GR131 Canary Islands, Day 17: Thursday, Jan 29, 2026
I woke up at 5:00 AM to catch up on the writing I was too exhausted to finish last night. We had promised the security guard who visited us yesterday that we would be out of the area before sunrise, around 8:00 AM.
By 7:00 AM—nearly an hour before dawn—we were already on the move. Hiking through Gran Canaria (GC) involved many steep inclines and descents, which really took a toll on Inger’s back and hips. Knowing that Tenerife and the smaller islands ahead would also be demanding, we made a decision before starting yesterday’s trek.
Inger has two former colleagues who spend their winters on Tenerife. Before we left home, she had planned to visit them once we reached the island. Our new plan is for Inger to hike only one day on Tenerife. This would lead us to a road where she can catch a bus to visit her friends, allowing her to make the visit while giving her back a much-needed break. I’ll continue the trek across Tenerife alone, and we’ll reunite before crossing over to La Gomera. We’ve estimated four days of hiking for the Tenerife stretch.
Currently, we were hiking toward the first bus stop, El Vero, on route TF-21. It was a 1.5 km (0.9 mile) walk down along the TF-21 toward La Orotava. We hiked with our headlamps on through a thick fog. We arrived early, and the darkness faded as we waited. Inger has to take three different buses to reach Tejina de Isora. The first leg of her journey started at 8:05 AM.

We said our goodbyes, and I hiked a short distance further down to find a path back onto the GR131. Right then, I realized I really had to go to the bathroom. Like, really had to go. Oops! I forgot to get the toilet paper from Inger. She’s usually in charge of the TP, and I’m in charge of the trowel.
Fortune favors the bold, though. Just 50 meters (164 feet) ahead, I surprisingly stumbled upon a cafe that had just opened. I rushed in, found the restroom in the basement, and took care of business. While there, I noticed three rolls of toilet paper with varying amounts left. I seized the opportunity and «borrowed» the smallest one. After all, I had several days of hiking ahead of me.
Feeling a bit sheepish, I went upstairs and ordered a caffè latte. I couldn’t exactly just use the facilities and leave. Besides, I had plenty of time. Today’s stage was only supposed to be 15 km (9.3 miles). That would put me right at the border of Teide National Park, where they are very strict and will fine you if you’re caught camping inside the park. The plan was to camp just outside the boundary and cross the park tomorrow.
At the cafe, I finished my writing, published it to Facebook and our blog, and charged my electronics. By 9:00 AM, I left to reconnect with the GR131.
Even though today’s stage was short, it involved significant elevation gain. The first few kilometers were rolling hills, but the final 8 km (5 miles) consisted of a continuous climb of 1,050 meters (3,445 feet). I must admit my legs felt a bit tired last night after yesterday’s 1,300-meter (4,265-foot) climb, and I was curious how they’d hold up today. I got my answer quickly: they felt fresh and ready.

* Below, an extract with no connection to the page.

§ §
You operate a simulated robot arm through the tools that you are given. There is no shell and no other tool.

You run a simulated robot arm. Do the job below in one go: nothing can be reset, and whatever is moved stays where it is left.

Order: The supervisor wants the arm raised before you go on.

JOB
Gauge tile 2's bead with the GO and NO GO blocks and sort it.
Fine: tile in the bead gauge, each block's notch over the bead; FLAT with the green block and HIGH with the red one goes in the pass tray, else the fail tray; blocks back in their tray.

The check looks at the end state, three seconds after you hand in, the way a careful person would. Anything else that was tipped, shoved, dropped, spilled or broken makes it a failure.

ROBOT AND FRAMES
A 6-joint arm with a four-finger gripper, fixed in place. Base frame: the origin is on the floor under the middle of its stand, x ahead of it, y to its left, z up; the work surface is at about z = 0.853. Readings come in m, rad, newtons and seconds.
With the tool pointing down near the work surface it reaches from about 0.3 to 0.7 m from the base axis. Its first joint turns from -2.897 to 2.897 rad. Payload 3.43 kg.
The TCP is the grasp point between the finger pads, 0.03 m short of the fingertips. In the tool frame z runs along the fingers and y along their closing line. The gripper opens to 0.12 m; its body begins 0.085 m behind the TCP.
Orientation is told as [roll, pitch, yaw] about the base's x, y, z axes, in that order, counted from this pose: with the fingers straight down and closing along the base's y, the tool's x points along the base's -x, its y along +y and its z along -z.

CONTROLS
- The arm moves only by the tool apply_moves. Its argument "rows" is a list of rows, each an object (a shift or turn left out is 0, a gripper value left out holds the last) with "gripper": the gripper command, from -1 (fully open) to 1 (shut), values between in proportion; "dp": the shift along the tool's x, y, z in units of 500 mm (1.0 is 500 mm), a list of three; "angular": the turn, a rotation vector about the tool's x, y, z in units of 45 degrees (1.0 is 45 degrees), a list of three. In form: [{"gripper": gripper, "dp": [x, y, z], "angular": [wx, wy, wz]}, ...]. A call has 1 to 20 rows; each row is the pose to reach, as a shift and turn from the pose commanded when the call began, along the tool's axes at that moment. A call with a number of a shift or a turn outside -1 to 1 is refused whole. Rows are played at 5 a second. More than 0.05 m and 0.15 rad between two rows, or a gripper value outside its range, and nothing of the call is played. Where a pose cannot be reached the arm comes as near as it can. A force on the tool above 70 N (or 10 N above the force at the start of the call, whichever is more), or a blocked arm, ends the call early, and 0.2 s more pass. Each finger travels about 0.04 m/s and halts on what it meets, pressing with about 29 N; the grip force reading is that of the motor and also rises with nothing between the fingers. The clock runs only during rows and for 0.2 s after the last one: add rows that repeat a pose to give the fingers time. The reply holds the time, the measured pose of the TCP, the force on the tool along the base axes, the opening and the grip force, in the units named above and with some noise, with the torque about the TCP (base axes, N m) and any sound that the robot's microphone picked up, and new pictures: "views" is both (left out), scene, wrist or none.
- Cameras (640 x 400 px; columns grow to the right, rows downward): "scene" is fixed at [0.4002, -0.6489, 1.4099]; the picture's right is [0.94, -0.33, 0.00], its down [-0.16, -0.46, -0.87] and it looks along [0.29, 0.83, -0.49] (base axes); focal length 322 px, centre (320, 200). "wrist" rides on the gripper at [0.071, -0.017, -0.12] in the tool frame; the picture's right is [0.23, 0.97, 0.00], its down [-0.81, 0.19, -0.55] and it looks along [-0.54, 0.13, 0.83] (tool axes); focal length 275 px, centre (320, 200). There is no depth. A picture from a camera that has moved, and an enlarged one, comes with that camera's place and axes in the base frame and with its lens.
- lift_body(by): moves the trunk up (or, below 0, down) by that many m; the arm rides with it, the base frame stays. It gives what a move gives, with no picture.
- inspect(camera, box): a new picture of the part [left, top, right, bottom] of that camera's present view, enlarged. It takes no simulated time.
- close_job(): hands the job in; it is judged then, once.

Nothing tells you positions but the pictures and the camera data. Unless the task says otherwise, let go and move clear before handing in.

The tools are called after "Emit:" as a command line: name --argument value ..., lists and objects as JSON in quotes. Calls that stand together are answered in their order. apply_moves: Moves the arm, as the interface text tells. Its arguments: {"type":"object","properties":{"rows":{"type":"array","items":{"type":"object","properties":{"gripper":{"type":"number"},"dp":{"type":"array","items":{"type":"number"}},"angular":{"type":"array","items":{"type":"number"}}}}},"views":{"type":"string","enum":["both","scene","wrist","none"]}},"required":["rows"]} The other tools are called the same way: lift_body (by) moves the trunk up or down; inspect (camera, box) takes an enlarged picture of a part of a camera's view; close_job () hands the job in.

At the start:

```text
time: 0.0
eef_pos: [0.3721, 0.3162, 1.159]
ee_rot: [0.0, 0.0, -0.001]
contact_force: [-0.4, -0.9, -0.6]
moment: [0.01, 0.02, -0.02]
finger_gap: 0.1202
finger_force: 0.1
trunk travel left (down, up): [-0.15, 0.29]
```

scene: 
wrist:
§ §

It was still foggy when I started the ascent, which wound through the forest. After a few hundred meters of climbing, I broke through the sea of clouds into blue skies above the treeline. It got warm fast, and I had to adjust my layers. I had just finished doing so when a girl came down the trail, clearly on a long-distance trek of her own.
It was Klára from the Czech Republic. She was also hiking the GR131 on Tenerife. Interestingly, the Czech Republic is the country from former Eastern Europe where we’ve met the most hikers in recent years. They are always friendly, interesting, and speak great English. When Inger and I hiked the PCT three years ago, we met another lovely Klára from the Czech Republic. Aside from hiking, she’s a talented baker and has—much to my delight—inspired Inger to bake some incredible cakes.
I had a long, pleasant chat with today’s Klára and mentioned my YouTube channel. It turned out she had already watched several of my videos while researching the Fishermen’s Trail.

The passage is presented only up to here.